Quel livre! De la rage, de la colère, des mots jetés sur le papier comme des coups de poing, de la brutalité, de la fulgurance, de l’intelligence, de la paranoïa et quelques traits de génie.
Ma connaissance de Yann Moix se limitait à ses interventions dans les émissions radio de Laurent Ruquier. Chroniqueur toujours un peu décalé, avec des interventions à rallonge et alambiquées, se permettant parfois une pointe d’humour, tel est le Moix que je connaissais. Lire Naissance pour faire connaissance avec l’écrivain est un pari perdu d’avance.
Parce que cet ouvrage est un ovni monstrueux. Il est fait d’excès, de folie, de personnalités multiples, de style et rythmes changeants. Il est fait de mots, de tant de mots, de déluges de mots, de torrents de mots, qu’il épuise et rend le lecteur aussi fou que son auteur.
Je ne compte point m’attarder sur les enfants de mes parents qui vinrent au monde sous forme de pied, de main, de verrue, de trachée, de cæcum, de prémolaire, de vulve, d’œsophage, et pour qui ma mère ne fut qu’une cuve à formol abritant de l’ADN hébété. Ces tronçons, dans la phratrie – bien que claquemurés comme nous tous dans la même marâtre –, n’étaient guère considérés. Frangins gris plomb à buste de poulpe, reliquats de noirs nains surpoilus, boiteux sans bouche multimunis de gras groins, blondinets nantis d’écailles d’harengs, ris de poupon, atrophiés suintants jambons, variqueux sciapodes, bossus semi-clebs, tuberculeux pygmées, sylvains à la coque, faunes, troncs atroces octoverges, duses privées de tête et de pieds aux bras terminés par des pattes de rainette, hilares larves de mutille, cynocéphales roteurs, gros lutins incubes, superfoireux prototypes, cruels grumeaux, couennes pliées, gencives d’âne à pattes de moustique, implorants replis étalés, lardons sertis d’épines, rouquins hermaphrodites recouverts de nombrils, cyclocéphales baveurs, imagos cancéreux, translucides trognes trash-bouffies, velus trisomiques coq-goitreux, vieillards accélérés, minigosses morts à trompes, bouffons branchiopodes, amanites aux yeux bleus agitant leurs petits bras dodus, tomates à pifs, satyres paraplégiques, sacs oculaires, gras anus à mâchoires, moignons épileptiques, foirons[…]

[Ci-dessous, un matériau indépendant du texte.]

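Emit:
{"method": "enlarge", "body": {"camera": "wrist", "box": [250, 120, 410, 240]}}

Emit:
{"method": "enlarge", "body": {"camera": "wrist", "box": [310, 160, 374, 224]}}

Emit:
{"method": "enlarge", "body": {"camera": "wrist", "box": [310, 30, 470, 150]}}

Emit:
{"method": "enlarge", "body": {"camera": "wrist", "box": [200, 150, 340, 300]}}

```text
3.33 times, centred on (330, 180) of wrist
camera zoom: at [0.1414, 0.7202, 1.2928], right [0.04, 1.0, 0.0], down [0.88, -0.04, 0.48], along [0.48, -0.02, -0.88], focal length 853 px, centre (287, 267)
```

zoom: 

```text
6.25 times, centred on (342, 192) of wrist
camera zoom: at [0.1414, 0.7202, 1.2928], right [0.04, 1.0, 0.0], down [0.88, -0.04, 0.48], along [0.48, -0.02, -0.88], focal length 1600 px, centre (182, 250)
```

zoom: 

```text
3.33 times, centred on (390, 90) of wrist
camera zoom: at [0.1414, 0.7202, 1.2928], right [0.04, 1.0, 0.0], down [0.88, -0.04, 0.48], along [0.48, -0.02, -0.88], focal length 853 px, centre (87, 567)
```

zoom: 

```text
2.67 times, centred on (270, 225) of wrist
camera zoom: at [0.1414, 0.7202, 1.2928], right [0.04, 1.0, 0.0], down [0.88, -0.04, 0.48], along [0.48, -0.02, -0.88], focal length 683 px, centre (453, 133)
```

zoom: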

Mais c’est un livre sincère, sans filtre. Qui part d’une colère légitime. Les parents Moix détestent leur fils dès le premier jour. Le père est violent, brutal et injuste, la mère n’est pas mieux. D’emblée, les deux refusent leur garçon. Le père aurait préféré une fille, la mère prévoit de se venger à vie des souffrances que lui a causées l’accouchement. Mais pour aggraver les choses, voilà que l’on découvre sur le garçon une effrayante particularité anatomique : il est né sans prépuce. Non seulement c’est un fils, mais en plus il est juif.

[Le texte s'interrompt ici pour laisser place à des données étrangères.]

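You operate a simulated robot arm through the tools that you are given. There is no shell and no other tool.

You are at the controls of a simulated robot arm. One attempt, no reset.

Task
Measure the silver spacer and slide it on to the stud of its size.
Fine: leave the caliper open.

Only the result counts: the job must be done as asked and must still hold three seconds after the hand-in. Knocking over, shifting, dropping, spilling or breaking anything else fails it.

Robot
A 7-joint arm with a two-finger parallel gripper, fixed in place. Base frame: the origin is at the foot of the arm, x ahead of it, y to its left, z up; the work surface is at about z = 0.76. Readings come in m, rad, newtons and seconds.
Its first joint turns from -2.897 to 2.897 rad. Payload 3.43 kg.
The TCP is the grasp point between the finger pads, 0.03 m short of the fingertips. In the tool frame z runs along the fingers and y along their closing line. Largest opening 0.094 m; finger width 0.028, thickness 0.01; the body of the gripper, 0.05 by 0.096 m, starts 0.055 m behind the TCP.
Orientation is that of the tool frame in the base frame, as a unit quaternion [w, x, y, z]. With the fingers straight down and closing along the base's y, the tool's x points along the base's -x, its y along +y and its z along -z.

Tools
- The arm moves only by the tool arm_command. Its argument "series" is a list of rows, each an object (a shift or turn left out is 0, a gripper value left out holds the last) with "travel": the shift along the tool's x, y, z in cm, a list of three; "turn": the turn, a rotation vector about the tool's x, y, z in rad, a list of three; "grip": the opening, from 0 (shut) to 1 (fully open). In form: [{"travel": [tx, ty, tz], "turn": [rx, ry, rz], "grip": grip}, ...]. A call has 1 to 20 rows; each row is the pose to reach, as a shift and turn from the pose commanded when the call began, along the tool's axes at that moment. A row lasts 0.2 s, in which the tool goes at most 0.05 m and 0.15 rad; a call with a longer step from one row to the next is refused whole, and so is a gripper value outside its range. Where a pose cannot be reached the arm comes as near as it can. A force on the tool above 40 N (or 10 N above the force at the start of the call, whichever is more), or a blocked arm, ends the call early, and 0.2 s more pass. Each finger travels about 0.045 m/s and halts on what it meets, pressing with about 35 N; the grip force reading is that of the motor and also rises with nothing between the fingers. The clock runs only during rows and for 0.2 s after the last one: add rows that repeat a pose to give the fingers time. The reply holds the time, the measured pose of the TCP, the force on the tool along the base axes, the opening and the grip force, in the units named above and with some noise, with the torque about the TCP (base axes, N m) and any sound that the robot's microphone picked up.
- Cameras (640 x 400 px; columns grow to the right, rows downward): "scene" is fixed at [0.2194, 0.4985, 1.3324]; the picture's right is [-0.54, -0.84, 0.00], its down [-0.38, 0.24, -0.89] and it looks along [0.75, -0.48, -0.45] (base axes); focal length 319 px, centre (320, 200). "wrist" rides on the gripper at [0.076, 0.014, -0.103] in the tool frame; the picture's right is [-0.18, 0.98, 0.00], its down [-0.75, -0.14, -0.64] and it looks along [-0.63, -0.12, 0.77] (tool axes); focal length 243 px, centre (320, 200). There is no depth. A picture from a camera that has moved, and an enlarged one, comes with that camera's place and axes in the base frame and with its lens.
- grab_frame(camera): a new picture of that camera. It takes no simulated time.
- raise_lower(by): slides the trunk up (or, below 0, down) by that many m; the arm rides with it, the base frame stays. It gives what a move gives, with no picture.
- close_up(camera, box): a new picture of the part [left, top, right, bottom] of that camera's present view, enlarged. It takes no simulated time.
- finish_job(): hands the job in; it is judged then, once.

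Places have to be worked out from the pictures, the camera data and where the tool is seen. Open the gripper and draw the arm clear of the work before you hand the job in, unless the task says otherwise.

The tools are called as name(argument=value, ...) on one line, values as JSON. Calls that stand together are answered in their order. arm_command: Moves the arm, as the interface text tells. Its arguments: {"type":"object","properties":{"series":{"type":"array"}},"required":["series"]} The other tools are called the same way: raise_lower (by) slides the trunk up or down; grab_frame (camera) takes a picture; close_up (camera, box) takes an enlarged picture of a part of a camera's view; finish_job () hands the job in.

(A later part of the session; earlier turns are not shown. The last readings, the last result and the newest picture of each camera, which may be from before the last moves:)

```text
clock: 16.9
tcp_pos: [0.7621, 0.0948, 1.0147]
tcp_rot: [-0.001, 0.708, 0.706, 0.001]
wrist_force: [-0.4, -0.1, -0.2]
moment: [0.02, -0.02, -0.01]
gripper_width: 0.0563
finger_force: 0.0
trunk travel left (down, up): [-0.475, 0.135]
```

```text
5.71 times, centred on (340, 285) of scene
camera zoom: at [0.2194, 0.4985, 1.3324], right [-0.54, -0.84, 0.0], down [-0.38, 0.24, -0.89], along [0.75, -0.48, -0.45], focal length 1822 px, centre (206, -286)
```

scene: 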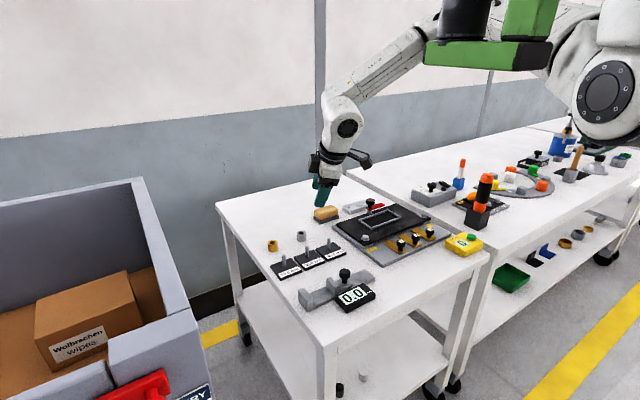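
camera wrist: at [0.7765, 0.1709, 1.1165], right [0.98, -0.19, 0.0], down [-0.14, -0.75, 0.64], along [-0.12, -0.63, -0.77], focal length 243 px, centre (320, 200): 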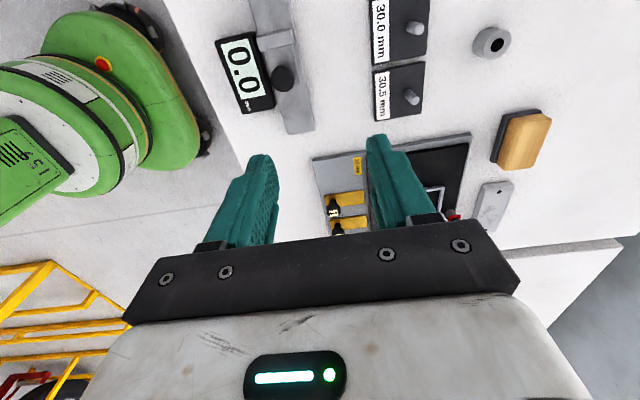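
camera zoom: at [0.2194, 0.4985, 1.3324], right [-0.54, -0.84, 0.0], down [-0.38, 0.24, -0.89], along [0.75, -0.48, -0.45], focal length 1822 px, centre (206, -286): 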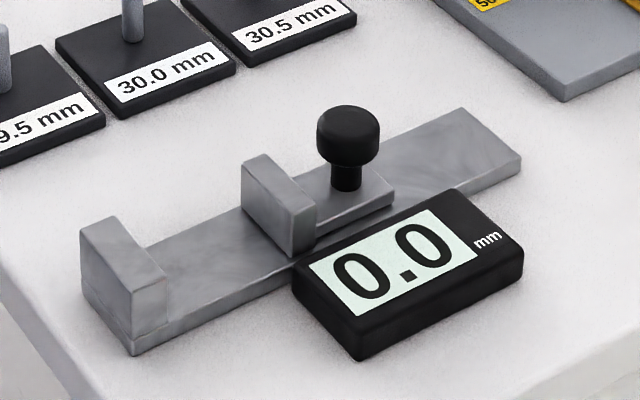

Alors à la haine et au rejet du fils répondront la haine et le rejet des parents.
Naître, c’est se faire des ennemis. Très vite, je m’en fis deux pour la vie : le premier était une femme intitulée « maman », le second, un homme appelé « papa ». Ces deux appellations sont ridicules. Nous aurons à les employer sans cesse, même à l’âge de 40 ans (parvenus, le teint de cire, sur la pente sableuse de la mort), puis à les subir en sens inverse, quand nos propres enfants (mordillant leur pointe Bic) nous affublerons de ces immémoriales et mortifères dénominations.

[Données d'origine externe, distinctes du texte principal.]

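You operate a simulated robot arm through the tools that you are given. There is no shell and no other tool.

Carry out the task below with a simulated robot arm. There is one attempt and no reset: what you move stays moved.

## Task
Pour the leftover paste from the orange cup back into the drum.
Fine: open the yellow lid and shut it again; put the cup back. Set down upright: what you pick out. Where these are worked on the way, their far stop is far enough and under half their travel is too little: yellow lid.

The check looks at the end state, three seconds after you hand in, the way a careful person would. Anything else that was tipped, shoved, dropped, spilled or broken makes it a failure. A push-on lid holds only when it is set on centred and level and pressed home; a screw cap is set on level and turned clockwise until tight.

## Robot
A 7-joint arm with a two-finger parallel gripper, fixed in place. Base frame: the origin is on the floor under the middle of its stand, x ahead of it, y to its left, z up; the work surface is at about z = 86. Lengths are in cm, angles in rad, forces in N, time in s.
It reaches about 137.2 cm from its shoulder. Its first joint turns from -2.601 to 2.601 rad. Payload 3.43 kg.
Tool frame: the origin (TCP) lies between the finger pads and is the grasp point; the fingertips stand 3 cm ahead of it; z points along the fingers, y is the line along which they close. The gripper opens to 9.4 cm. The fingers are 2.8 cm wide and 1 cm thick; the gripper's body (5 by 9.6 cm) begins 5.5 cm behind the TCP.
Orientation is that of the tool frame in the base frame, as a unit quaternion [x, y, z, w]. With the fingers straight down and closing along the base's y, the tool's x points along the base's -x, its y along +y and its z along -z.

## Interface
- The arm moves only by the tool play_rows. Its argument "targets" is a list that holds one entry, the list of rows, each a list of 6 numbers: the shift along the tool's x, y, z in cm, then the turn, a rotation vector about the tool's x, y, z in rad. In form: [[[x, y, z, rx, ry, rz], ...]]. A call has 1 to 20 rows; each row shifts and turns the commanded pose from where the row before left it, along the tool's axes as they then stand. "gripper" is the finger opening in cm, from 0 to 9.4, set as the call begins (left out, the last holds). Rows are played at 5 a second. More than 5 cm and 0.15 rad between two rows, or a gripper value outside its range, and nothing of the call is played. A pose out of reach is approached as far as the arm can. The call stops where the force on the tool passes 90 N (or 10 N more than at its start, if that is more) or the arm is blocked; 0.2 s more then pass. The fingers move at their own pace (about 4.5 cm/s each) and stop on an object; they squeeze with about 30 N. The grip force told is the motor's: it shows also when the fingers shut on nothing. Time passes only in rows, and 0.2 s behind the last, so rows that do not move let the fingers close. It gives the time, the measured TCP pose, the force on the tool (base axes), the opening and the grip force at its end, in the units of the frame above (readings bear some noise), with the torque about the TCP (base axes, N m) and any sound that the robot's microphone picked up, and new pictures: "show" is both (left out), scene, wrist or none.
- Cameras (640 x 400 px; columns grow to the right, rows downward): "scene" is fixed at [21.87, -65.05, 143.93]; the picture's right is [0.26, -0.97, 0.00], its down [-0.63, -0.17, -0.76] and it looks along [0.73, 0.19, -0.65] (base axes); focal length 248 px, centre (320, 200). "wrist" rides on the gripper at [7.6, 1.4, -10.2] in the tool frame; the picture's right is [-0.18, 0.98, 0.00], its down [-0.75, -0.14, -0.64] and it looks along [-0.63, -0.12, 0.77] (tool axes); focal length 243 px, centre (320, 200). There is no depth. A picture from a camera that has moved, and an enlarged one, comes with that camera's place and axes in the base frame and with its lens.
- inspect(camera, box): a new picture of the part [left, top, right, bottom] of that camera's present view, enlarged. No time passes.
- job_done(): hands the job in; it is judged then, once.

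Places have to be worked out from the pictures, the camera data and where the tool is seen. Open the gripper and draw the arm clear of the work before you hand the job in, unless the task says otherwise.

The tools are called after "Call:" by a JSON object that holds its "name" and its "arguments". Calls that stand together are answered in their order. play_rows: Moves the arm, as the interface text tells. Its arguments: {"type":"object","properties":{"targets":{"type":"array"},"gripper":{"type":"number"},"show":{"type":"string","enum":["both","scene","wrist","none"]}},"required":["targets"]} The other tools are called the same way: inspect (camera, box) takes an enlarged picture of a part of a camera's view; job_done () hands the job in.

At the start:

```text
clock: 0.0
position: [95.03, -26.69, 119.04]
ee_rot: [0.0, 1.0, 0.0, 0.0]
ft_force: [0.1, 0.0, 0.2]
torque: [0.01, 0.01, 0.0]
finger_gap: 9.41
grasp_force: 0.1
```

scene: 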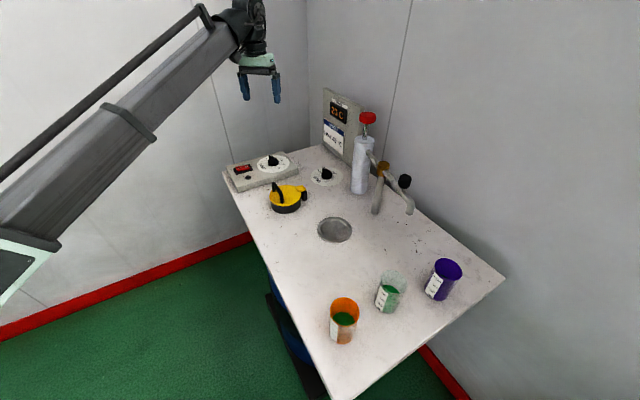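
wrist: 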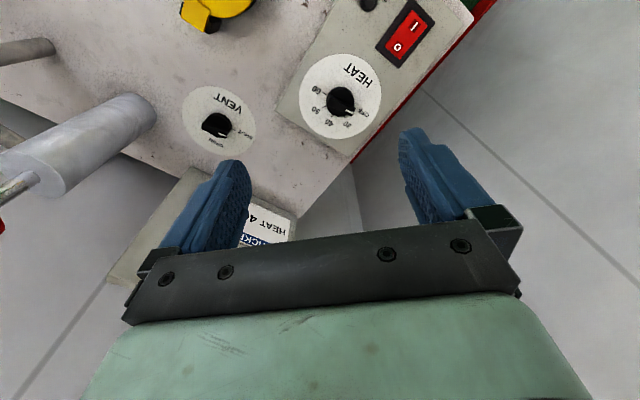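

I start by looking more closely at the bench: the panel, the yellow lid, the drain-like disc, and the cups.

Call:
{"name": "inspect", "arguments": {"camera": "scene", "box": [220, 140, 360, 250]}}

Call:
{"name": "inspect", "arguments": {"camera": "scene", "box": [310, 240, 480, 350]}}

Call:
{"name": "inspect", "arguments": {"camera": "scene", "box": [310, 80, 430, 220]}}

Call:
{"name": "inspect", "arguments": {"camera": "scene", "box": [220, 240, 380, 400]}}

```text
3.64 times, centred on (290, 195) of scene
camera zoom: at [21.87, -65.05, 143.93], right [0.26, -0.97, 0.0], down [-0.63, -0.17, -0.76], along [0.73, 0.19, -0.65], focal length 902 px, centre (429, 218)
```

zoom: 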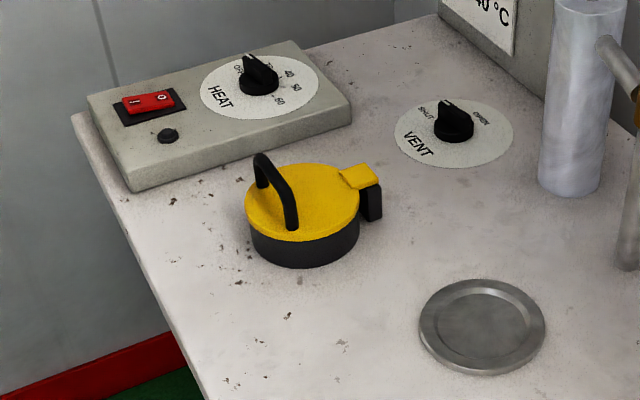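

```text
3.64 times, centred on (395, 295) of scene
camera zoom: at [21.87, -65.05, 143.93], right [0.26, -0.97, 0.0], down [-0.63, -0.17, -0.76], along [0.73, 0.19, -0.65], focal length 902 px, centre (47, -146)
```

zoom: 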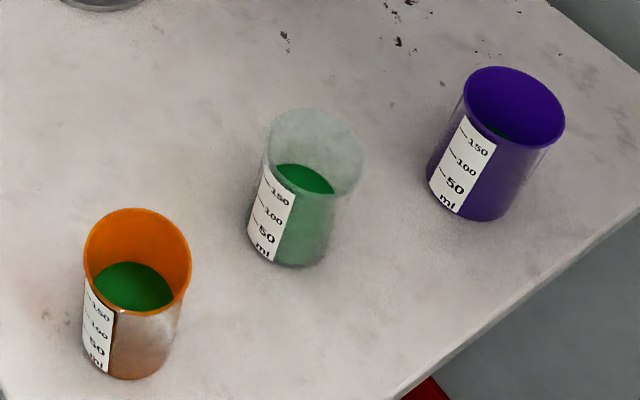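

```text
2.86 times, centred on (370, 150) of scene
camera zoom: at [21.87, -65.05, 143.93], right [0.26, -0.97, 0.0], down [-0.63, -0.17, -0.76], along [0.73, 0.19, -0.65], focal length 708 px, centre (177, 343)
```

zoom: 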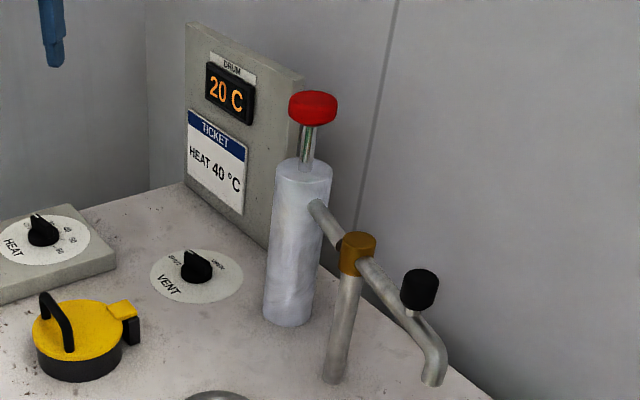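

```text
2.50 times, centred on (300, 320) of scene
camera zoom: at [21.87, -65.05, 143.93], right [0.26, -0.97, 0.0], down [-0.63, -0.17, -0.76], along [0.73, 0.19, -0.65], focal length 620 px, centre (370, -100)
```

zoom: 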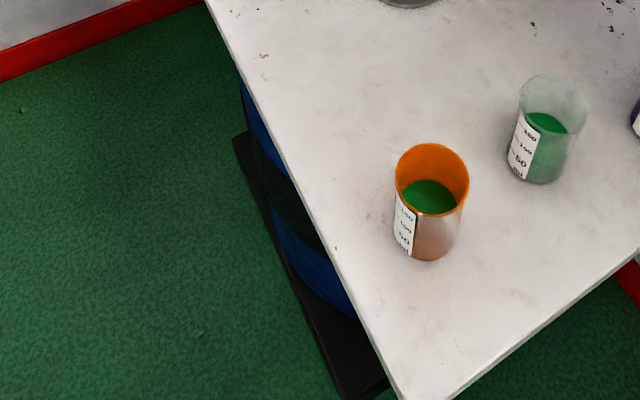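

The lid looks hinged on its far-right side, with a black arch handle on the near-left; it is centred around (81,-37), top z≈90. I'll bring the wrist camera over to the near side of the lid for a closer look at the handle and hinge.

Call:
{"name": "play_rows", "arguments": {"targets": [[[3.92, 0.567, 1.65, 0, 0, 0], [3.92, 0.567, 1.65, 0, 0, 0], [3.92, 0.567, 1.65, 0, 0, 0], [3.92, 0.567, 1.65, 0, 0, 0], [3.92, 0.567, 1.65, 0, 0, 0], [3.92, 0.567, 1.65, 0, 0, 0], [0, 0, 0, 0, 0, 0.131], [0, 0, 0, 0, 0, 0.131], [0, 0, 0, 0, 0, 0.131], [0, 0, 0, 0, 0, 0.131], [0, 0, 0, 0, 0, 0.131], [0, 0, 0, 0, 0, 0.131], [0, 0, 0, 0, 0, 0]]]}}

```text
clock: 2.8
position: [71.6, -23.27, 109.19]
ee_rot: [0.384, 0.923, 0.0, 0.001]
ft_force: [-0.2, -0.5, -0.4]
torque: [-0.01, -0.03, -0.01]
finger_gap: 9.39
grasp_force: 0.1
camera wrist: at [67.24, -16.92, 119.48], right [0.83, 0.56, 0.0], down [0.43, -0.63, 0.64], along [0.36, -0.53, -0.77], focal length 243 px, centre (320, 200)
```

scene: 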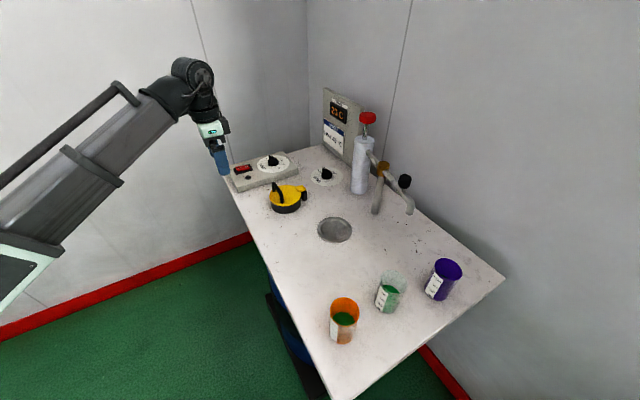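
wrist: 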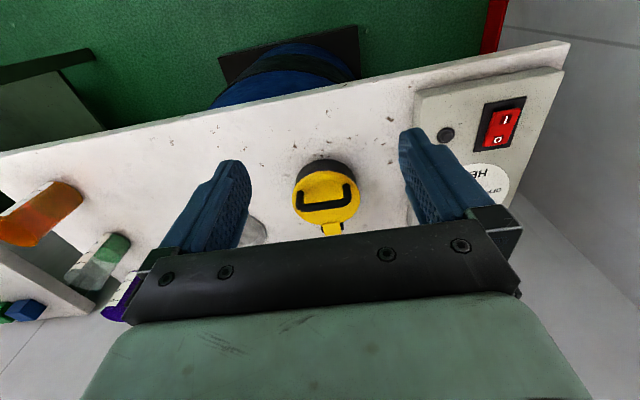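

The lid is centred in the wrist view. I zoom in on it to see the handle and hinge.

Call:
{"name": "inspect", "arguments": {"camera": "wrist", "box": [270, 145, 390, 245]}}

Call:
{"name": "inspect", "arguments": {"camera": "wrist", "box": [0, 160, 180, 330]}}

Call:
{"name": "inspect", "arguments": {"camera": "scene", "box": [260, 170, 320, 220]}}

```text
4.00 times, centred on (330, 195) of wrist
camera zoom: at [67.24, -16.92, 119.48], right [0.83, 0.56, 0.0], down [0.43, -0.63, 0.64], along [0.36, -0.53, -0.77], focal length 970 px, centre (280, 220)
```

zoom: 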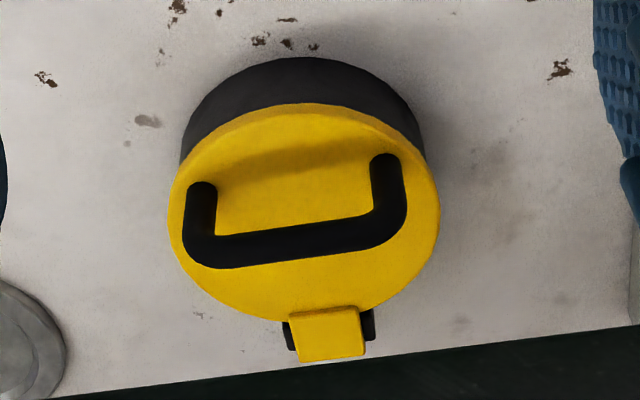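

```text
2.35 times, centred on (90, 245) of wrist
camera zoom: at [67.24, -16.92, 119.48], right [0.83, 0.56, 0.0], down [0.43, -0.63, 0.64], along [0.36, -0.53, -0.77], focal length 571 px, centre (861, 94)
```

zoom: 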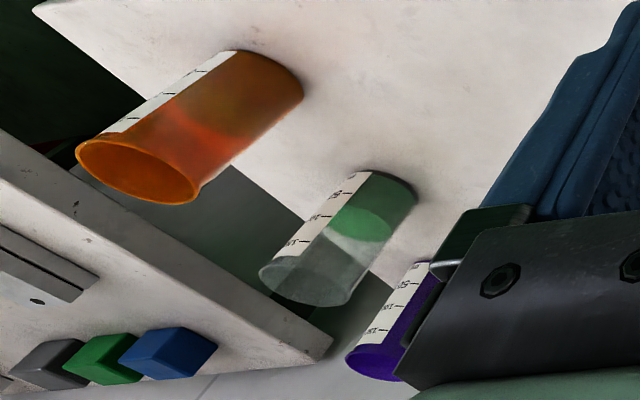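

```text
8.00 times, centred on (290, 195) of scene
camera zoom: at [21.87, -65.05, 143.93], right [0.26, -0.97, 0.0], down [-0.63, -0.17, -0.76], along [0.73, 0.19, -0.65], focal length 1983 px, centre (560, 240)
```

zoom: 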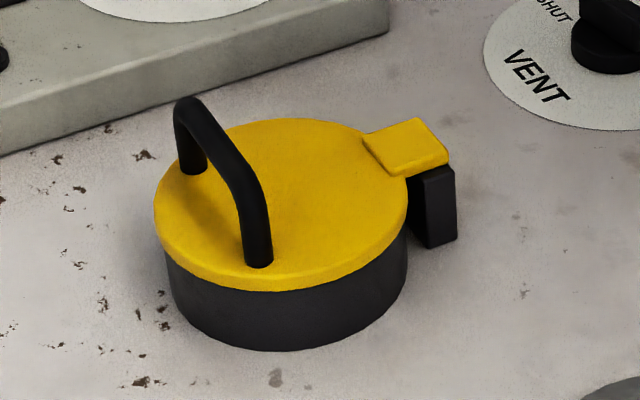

L’enfant Moix cherchera des pères ailleurs, dans la littérature et dans son environnement. Il grandira pour devenir un homme sans filiation puisqu’à défaut de tuer ses parents, il les oubliera. Il devra son salut à son parrain, l’excentrique ami des arts, des lettres et des marginaux, l’incroyable Marc-Astolphe Oh. , un vendeur de photocopieuses amateur de «Que sais-je?».
La suite? Je ne sais pas. J’ai arrêté de lire. Mon bras ne souffrait pas mais ma tête ne pouvait plus encaisser le choc.
J’ai depuis appris que le jury du Renaudot et les journalistes ont reçu une version épurée de 150 pages…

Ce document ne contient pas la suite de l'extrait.